I love how familiar Pamela’s food feels—her recipes are all classics—while simultaneously swapping out processed ingredients for more wholesome options. Here, wheat flour is replaced by almond flour, sugar by maple syrup and orange juice, cornstarch by arrowroot. Everything is simple as pie, or perhaps I should say crisp. Doesn’t matter, because it’s just pure delicious.
Get yourself a copy of Kitchen Matters and let Pamela’s insights transform how you cook and how you move in your kitchen. And then make this breakfast treat. It’s a surefire spark-joy.
PAMELA'S APPLE-BLACKBERRY BREAKFAST CRISP.
Reprinted with permission of the author from Kitchen Matters, copyright Da Capo, 2017.
- 1 pound apples, peeled only if desired, cored and sliced thinly (4 to 5 small apples)
- 12 ounces fresh or frozen and defrosted blackberries
- juice of 1/2 orange (about 3 tablespoons)
- 1 tablespoon arrowroot powder
- 1 1/4 cups almond meal or almond flour
- 3/4 cup certified-gluten free old-fashioned rolled oats
- 2/3 cup raw pecans, chopped
- 6 tablespoons unsweetened coconut flakes
- 5 tablespoons Grade A maple syrup
- 1/2 teaspoon sea salt
- 1 teaspoon ground cinnamon
- pinch ground nutmeg
- 1/2 cup unrefined virgin coconut oil, at room temperature, or 8 tablespoons (1 stick) unsalted butter (not vegan/DF)
- Greek yogurt for serving (optional; omit for vegan/DF, or look for coconut or almond milk yogurt as a vegan/DF alternative)
Preheat the oven to 375ºF.
Prepare the filling: combine the apples, blackberries, orange juice, and arrowroot in a bowl and pour everything into a 9- or 10-inch pie plate or cast-iron skillet and spread evenly.

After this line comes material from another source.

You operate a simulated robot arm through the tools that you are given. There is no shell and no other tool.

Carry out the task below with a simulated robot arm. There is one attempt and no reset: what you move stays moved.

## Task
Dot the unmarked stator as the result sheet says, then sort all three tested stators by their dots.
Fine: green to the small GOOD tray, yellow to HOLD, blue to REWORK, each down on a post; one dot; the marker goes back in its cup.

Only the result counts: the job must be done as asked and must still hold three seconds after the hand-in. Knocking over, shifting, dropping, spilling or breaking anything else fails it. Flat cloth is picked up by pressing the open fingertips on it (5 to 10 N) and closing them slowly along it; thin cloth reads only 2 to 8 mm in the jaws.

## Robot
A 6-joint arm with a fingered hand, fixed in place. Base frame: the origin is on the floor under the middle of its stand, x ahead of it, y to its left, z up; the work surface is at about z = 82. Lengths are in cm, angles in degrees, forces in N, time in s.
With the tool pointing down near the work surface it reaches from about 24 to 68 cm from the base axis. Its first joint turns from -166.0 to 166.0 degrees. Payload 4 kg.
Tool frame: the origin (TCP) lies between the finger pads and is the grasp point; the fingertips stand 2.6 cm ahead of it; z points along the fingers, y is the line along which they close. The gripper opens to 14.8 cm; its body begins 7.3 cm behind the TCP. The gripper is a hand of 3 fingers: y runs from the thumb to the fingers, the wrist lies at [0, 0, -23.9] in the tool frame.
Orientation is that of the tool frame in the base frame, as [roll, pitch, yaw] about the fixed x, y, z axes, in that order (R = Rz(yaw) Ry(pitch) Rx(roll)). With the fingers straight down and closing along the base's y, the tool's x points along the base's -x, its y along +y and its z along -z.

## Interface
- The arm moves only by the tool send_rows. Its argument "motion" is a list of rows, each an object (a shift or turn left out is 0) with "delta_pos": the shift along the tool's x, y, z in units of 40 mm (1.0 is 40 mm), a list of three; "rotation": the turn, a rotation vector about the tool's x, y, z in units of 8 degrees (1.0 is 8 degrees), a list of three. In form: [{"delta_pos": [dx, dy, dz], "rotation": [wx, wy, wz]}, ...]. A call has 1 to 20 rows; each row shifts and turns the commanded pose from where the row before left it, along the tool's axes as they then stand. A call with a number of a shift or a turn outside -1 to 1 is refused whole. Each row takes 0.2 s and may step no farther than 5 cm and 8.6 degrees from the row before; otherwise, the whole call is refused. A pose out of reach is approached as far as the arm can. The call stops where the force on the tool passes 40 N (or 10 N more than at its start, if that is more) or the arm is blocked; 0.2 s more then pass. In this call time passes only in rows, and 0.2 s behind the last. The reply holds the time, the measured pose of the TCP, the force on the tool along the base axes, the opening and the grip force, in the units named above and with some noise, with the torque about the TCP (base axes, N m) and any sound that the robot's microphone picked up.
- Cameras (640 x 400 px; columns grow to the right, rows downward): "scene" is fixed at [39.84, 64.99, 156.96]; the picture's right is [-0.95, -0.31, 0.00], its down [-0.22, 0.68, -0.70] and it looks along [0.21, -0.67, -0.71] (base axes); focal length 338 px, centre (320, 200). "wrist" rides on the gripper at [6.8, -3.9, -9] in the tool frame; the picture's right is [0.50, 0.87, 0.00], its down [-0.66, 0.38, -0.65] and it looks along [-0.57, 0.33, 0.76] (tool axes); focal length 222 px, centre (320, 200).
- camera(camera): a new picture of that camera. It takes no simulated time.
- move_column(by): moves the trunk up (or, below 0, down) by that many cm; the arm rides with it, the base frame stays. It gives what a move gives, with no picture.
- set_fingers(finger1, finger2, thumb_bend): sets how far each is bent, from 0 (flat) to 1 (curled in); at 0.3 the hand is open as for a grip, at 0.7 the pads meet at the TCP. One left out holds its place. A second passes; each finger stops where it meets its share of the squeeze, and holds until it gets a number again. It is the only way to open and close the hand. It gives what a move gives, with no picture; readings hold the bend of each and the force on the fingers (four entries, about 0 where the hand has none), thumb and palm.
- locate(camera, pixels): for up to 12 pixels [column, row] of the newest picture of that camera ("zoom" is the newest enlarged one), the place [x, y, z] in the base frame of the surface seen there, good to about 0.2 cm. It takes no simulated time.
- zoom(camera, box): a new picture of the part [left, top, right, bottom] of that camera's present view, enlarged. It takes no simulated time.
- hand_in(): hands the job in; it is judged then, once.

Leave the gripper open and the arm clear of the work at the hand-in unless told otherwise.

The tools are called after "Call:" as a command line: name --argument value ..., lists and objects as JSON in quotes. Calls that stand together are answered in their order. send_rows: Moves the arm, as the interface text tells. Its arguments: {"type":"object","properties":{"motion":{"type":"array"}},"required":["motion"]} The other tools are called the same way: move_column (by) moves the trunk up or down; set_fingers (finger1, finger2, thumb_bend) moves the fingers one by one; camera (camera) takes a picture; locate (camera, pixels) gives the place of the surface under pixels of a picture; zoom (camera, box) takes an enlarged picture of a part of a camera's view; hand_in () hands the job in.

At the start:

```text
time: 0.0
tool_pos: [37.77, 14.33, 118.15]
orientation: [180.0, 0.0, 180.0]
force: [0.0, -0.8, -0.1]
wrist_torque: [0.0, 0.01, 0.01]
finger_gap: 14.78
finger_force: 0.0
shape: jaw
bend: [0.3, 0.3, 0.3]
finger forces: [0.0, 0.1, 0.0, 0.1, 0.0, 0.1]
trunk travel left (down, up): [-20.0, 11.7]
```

Prepare the topping: Combine all the topping ingredients in a bowl and mix with your hands until no longer dry, forming small "nuggets" of topping. Alternatively, use an electric mixer to combine everything. Using your hands, arrange the crisp topping on the filling and place the baking dish or skillet on a rimmed baking sheet. Bake for 40 to 50 minutes, or until the fruit is soft and bubbling and the topping is golden brown. If the topping is getting too golden before the fruit is soft, tent with aluminum foil. Serve warm with yogurt, if desired.